Publicado: 10/06/2010: 1494

San Antonio de Padua, franciscano, doctor de la Iglesia y maestro de predicadores se tomó a pecho aquello de predicar “a tiempo y a destiempo”; y, según cuentan las crónicas, en un momento en el que los destinatarios de su predicación se burlaban de él, dirigió su plática a los peces de un estanque cercano, los cuales sacaron la cabeza del agua para escuchar con gran devoción lo que los demás se negaban a oír.

Ciertamente, hay ocasiones en las que la audiencia es desagradecida, no presta o no quiere prestar atención a las palabras del que predica. Pero, en otros muchos casos, es la falta de una buena homilía la que provoca el cansancio, el aburrimiento y hasta el hartazgo de los fieles.

La palabra “sermón” tiene, de hecho, en nuestros días, un claro cariz negativo en el uso popular, y no se le puede echar toda la culpa a la falta de interés del pueblo. En ocasiones, la homilía es demasiado larga; otras veces, toca demasiados temas sin llegar a profundizar en ninguno; otras, es demasiado obvia y no enseña nada; y otras, es demasiado elevada...

La fórmula perfecta, sin embargo, no existe. Depende mucho del tipo de comunidad que esté reunida en ese momento, de las características del recinto, del tipo de celebración que esté teniendo lugar e incluso del clima. El propio Jesús, conocedor de la realidad humana, propició un lugar idílico para dar el sermón de los sermones: el discurso de las Bienaventuranzas, el Sermón de la Montaña. Aunque seguro que también en la falda de aquel monte habría alguno que, mientras el Señor hablaba, estaba pensando en cuándo acabaría el sermón porque tenía que ir a dar de comer a las gallinas... Y es que el Señor respeta nuestra libertad para escuchar o no.

Lo que sí está en nuestras manos es preparar bien las homilías, actualizando el mensaje del Evangelio, poniéndolo en relación con las noticias que reflejan los informativos, aportando ejemplos de la vida cotidiana que hagan al oyente entender que la Palabra está viva y le interpela hoy; mostrando la misericordia de Dios para con el pecador, sin omitir la denuncia de las injusticias que cometemos los hombres.

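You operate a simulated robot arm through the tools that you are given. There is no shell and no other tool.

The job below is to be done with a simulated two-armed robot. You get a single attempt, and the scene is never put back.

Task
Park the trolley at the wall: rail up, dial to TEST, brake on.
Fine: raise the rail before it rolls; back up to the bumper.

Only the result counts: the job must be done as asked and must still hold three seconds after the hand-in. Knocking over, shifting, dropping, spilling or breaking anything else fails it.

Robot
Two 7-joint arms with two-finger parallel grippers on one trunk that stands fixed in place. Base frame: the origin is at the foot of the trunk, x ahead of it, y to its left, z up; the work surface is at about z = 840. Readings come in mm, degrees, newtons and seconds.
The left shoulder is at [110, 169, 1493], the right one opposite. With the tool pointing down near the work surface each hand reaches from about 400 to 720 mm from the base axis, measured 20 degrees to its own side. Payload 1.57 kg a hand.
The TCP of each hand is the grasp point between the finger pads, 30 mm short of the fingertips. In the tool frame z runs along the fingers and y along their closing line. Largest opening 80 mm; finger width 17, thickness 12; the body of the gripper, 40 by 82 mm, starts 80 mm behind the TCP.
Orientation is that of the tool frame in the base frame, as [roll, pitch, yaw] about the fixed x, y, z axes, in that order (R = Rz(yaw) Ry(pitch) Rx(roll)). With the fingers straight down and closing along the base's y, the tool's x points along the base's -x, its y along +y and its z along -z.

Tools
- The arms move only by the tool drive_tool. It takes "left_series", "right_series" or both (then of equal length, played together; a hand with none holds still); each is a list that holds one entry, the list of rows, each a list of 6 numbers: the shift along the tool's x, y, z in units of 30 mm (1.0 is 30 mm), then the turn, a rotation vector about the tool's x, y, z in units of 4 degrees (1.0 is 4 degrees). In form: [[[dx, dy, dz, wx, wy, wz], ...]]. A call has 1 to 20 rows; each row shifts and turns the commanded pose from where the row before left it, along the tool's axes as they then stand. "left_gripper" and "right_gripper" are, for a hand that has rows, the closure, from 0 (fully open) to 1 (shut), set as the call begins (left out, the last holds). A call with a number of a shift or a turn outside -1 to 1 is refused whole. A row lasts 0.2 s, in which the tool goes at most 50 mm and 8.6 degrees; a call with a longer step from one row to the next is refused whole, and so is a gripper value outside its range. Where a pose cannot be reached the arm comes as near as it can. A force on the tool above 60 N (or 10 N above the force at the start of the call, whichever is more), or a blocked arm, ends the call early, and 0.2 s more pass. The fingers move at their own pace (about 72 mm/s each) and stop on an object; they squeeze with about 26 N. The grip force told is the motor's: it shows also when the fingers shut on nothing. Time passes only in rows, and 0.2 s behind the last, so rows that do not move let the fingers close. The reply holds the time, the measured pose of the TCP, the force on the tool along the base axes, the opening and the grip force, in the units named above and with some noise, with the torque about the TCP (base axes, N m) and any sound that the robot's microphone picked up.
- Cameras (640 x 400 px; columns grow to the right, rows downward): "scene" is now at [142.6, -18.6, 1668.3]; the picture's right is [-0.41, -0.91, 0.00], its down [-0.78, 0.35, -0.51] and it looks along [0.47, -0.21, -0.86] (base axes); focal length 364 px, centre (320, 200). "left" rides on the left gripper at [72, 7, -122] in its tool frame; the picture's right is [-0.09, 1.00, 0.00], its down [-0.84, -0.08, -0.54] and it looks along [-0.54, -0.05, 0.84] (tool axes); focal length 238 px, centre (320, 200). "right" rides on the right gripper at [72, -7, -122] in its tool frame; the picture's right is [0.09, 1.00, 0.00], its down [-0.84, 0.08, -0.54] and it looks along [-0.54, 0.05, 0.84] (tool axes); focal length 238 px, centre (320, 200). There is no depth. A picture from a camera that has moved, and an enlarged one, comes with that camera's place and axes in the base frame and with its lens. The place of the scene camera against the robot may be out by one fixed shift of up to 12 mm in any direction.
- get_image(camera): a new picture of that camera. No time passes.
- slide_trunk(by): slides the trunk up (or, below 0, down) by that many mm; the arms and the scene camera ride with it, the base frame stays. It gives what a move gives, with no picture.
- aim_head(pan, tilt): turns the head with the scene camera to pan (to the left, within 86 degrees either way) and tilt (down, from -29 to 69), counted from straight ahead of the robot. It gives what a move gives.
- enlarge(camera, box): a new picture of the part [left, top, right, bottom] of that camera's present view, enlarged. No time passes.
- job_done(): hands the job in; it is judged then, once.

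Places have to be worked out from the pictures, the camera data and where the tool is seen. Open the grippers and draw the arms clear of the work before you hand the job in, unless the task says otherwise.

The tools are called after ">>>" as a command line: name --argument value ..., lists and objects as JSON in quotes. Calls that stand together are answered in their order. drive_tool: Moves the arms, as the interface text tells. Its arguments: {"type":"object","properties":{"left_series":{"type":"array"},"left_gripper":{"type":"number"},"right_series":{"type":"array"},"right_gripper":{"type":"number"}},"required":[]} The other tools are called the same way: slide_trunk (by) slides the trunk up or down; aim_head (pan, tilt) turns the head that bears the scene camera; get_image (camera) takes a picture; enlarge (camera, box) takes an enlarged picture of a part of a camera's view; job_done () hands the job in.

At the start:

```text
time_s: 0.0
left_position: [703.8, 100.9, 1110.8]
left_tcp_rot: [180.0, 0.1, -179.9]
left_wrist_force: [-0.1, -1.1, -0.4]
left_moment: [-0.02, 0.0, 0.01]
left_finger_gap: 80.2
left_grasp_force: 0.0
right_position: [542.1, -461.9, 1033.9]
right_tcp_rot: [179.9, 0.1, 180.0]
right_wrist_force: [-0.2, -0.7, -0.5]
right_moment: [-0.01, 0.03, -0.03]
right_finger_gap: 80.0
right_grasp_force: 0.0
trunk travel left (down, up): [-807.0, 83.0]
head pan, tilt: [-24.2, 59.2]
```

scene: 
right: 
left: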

“Quiso Dios salvar a los creyentes –dice san Pablo– por la estulticia (por la tontería) de la predicación”. Y es que la homilía es parte importantísima de nuestras celebraciones litúrgicas, porque nadie puede darse la fe a sí mismo. Necesitamos “ser predicados”. En la homilía se prolonga la acción salvífica de la Palabra de Dios que se acaba de proclamar.

Corresponde a los ministros ordenados el celo por cuidar la predicación. Y corresponde a los fieles que la escuchan la disposición para encontrar en la “estulticia de la predicación” a Dios mismo que se hace Palabra a través de sus ministros, disculpando su naturaleza humana. No vaya a ser que los peces nos recriminen nuestra falta de fe. 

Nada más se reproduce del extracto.